Given task
Extract the listing in its entirety, keeping each line identical to the original.

Data lines

***

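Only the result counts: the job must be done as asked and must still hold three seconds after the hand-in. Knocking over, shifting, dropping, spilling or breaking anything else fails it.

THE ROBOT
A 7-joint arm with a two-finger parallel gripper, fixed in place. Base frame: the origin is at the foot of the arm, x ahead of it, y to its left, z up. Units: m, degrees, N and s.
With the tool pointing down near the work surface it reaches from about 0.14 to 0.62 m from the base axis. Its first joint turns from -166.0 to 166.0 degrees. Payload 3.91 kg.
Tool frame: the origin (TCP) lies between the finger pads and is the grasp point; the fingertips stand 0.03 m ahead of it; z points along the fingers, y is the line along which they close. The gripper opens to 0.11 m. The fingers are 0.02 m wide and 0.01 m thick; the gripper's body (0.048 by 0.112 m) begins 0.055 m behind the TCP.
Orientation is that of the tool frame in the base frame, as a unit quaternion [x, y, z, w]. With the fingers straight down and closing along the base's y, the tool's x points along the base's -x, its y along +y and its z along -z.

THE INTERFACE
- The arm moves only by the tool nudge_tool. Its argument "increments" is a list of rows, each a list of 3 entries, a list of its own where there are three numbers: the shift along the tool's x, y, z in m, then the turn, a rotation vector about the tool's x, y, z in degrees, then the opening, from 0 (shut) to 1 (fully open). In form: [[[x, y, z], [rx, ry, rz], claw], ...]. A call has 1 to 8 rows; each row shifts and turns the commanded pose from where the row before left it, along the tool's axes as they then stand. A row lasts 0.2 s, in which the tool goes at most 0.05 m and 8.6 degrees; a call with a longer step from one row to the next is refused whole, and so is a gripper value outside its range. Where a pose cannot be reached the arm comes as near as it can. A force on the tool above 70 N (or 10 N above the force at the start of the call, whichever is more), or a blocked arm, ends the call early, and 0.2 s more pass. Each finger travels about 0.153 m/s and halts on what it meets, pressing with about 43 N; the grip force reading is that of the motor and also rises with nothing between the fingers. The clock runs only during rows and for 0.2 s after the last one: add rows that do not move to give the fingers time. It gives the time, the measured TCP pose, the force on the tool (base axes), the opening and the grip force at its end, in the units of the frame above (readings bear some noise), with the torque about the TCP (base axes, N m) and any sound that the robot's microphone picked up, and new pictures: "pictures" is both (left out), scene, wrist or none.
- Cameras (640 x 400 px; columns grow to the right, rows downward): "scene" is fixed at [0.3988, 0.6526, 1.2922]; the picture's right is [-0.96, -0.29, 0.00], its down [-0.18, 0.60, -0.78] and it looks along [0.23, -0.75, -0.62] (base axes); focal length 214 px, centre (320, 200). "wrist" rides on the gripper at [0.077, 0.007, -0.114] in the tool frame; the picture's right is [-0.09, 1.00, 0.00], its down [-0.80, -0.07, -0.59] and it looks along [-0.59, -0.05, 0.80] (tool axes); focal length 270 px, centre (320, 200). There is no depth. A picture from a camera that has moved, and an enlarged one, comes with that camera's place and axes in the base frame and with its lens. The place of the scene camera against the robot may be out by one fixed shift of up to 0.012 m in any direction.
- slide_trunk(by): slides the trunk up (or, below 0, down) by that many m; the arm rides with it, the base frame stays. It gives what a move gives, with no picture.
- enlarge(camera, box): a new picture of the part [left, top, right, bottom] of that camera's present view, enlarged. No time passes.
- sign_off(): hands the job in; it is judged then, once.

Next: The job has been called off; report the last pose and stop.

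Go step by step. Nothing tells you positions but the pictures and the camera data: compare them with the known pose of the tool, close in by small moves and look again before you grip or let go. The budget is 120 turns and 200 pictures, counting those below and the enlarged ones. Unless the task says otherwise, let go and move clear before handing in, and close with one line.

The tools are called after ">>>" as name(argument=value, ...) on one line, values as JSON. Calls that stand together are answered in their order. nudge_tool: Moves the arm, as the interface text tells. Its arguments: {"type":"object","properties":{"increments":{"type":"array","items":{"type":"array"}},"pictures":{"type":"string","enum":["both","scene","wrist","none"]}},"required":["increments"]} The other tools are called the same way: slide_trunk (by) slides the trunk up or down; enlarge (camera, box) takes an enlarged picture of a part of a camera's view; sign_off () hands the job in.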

***

The reply
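Only the result counts: the job must be done as asked and must still hold three seconds after the hand-in. Knocking over, shifting, dropping, spilling or breaking anything else fails it.

THE ROBOT
A 7-joint arm with a two-finger parallel gripper, fixed in place. Base frame: the origin is at the foot of the arm, x ahead of it, y to its left, z up. Units: m, degrees, N and s.
With the tool pointing down near the work surface it reaches from about 0.14 to 0.62 m from the base axis. Its first joint turns from -166.0 to 166.0 degrees. Payload 3.91 kg.
Tool frame: the origin (TCP) lies between the finger pads and is the grasp point; the fingertips stand 0.03 m ahead of it; z points along the fingers, y is the line along which they close. The gripper opens to 0.11 m. The fingers are 0.02 m wide and 0.01 m thick; the gripper's body (0.048 by 0.112 m) begins 0.055 m behind the TCP.
Orientation is that of the tool frame in the base frame, as a unit quaternion [x, y, z, w]. With the fingers straight down and closing along the base's y, the tool's x points along the base's -x, its y along +y and its z along -z.

THE INTERFACE
- The arm moves only by the tool nudge_tool. Its argument "increments" is a list of rows, each a list of 3 entries, a list of its own where there are three numbers: the shift along the tool's x, y, z in m, then the turn, a rotation vector about the tool's x, y, z in degrees, then the opening, from 0 (shut) to 1 (fully open). In form: [[[x, y, z], [rx, ry, rz], claw], ...]. A call has 1 to 8 rows; each row shifts and turns the commanded pose from where the row before left it, along the tool's axes as they then stand. A row lasts 0.2 s, in which the tool goes at most 0.05 m and 8.6 degrees; a call with a longer step from one row to the next is refused whole, and so is a gripper value outside its range. Where a pose cannot be reached the arm comes as near as it can. A force on the tool above 70 N (or 10 N above the force at the start of the call, whichever is more), or a blocked arm, ends the call early, and 0.2 s more pass. Each finger travels about 0.153 m/s and halts on what it meets, pressing with about 43 N; the grip force reading is that of the motor and also rises with nothing between the fingers. The clock runs only during rows and for 0.2 s after the last one: add rows that do not move to give the fingers time. It gives the time, the measured TCP pose, the force on the tool (base axes), the opening and the grip force at its end, in the units of the frame above (readings bear some noise), with the torque about the TCP (base axes, N m) and any sound that the robot's microphone picked up, and new pictures: "pictures" is both (left out), scene, wrist or none.
- Cameras (640 x 400 px; columns grow to the right, rows downward): "scene" is fixed at [0.3988, 0.6526, 1.2922]; the picture's right is [-0.96, -0.29, 0.00], its down [-0.18, 0.60, -0.78] and it looks along [0.23, -0.75, -0.62] (base axes); focal length 214 px, centre (320, 200). "wrist" rides on the gripper at [0.077, 0.007, -0.114] in the tool frame; the picture's right is [-0.09, 1.00, 0.00], its down [-0.80, -0.07, -0.59] and it looks along [-0.59, -0.05, 0.80] (tool axes); focal length 270 px, centre (320, 200). There is no depth. A picture from a camera that has moved, and an enlarged one, comes with that camera's place and axes in the base frame and with its lens. The place of the scene camera against the robot may be out by one fixed shift of up to 0.012 m in any direction.
- slide_trunk(by): slides the trunk up (or, below 0, down) by that many m; the arm rides with it, the base frame stays. It gives what a move gives, with no picture.
- enlarge(camera, box): a new picture of the part [left, top, right, bottom] of that camera's present view, enlarged. No time passes.
- sign_off(): hands the job in; it is judged then, once.

Next: The job has been called off; report the last pose and stop.

Go step by step. Nothing tells you positions but the pictures and the camera data: compare them with the known pose of the tool, close in by small moves and look again before you grip or let go. The budget is 120 turns and 200 pictures, counting those below and the enlarged ones. Unless the task says otherwise, let go and move clear before handing in, and close with one line.

The tools are called after ">>>" as name(argument=value, ...) on one line, values as JSON. Calls that stand together are answered in their order. nudge_tool: Moves the arm, as the interface text tells. Its arguments: {"type":"object","properties":{"increments":{"type":"array","items":{"type":"array"}},"pictures":{"type":"string","enum":["both","scene","wrist","none"]}},"required":["increments"]} The other tools are called the same way: slide_trunk (by) slides the trunk up or down; enlarge (camera, box) takes an enlarged picture of a part of a camera's view; sign_off () hands the job in.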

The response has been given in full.